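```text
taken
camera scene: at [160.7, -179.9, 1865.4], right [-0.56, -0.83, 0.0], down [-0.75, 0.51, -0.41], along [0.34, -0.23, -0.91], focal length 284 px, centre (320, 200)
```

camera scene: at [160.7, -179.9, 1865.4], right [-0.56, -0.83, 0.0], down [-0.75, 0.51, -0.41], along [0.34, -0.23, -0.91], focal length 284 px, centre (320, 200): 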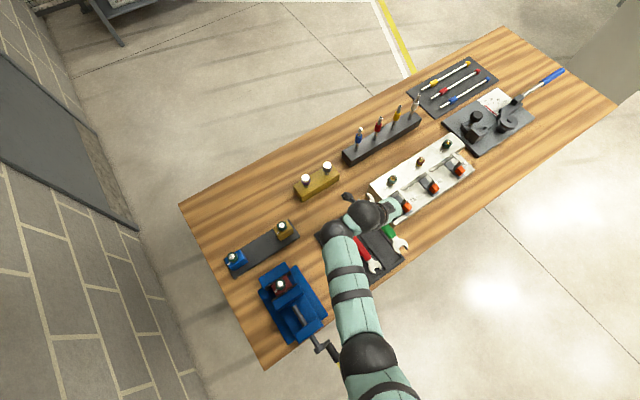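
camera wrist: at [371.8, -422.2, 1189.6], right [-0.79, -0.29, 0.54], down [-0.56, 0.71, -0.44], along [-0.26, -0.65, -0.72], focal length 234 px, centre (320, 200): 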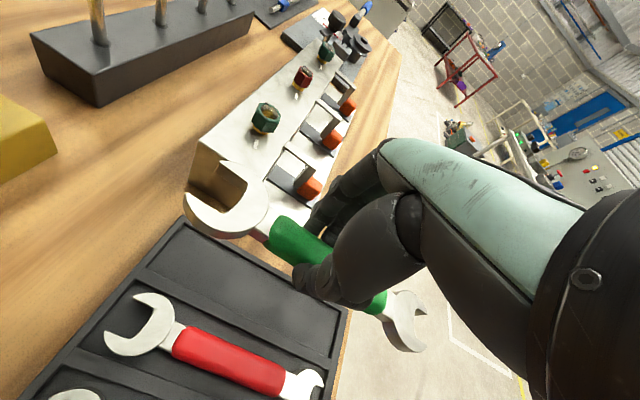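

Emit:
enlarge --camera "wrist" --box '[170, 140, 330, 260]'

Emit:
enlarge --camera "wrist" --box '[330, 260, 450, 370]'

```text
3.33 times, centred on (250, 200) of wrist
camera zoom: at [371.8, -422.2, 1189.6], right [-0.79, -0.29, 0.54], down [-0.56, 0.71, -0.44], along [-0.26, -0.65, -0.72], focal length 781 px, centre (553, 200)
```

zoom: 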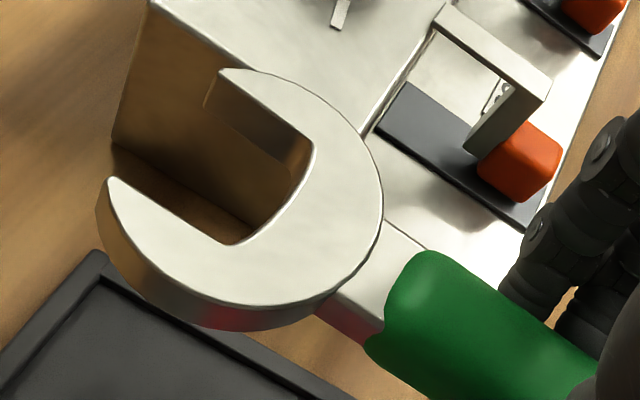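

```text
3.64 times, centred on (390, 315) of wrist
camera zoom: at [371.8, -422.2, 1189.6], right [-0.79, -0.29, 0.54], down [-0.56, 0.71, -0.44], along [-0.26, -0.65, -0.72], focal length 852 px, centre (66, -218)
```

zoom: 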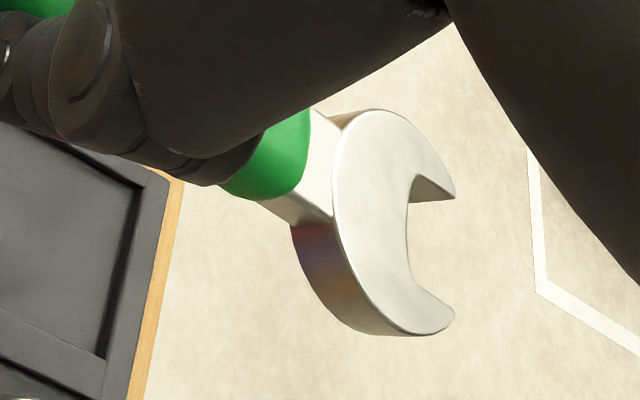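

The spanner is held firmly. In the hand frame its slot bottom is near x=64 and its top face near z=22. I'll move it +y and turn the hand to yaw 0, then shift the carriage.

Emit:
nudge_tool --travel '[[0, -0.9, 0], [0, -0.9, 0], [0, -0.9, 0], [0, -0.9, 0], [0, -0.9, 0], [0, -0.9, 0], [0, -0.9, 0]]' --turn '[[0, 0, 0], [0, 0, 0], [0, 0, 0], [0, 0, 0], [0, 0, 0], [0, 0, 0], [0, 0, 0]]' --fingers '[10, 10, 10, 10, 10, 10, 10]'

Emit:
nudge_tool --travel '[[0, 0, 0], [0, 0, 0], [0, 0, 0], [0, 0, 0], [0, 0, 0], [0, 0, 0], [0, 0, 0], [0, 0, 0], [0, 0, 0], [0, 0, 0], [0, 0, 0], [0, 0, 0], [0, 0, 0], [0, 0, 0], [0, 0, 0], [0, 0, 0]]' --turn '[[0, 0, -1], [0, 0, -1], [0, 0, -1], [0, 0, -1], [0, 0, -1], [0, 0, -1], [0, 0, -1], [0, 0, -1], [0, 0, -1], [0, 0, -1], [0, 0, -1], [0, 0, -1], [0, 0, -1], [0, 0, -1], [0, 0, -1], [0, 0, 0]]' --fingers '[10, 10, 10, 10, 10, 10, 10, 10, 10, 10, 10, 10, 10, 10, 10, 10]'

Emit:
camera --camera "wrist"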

--

What the task requires: Each line that holds the word "times" is to be copied.

Solution for this task:
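3.33 times, centred on (250, 200) of wrist
3.64 times, centred on (390, 315) of wrist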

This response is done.